In my latest at the Diplomat I call for a more standardized vocabulary of naval affairs:
Navies do a poor job of developing such a nomenclature, in part because they have good reasons to avoid standardized ship designations. Civilian policymakers don’t like to hear that they’ve devoted a substantial portion of the government treasury to building a buying a light carrier (CVL); they’d prefer to think that they’ve invested state funds in an aircraft carrier comparable to those operated by the United States. On the other hand, the terms “aircraft carrier” and “destroyer” can have idiosyncratic negative political implications, pushing navies to refer to ships as “frigates” or “helicopter destroyers.”

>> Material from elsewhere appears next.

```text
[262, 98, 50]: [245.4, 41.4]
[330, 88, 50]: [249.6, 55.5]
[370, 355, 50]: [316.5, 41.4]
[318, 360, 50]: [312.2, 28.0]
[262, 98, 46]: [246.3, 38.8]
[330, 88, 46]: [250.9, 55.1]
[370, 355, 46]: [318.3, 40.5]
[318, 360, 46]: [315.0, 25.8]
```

Whatever its other merits, the Washington Naval Treaty and its follow up agreements established an international standard for ship types. By defining the terms battleship, aircraft carrier, heavy cruiser, and light cruiser, the treaty system created a warship typology that allowed relatively easy comparison across states. Giving the typology legal and normative substance surely created some odd incentives, including aJapanese effort to build fleet carriers of less than 10,000 tons and a multinational “light cruiser” competition involving ships bristling with 6” guns and displacing in excess of 10,000 tons. Nevertheless, it resulted in a system of de facto standardization, and consequently of defense acquisition transparency.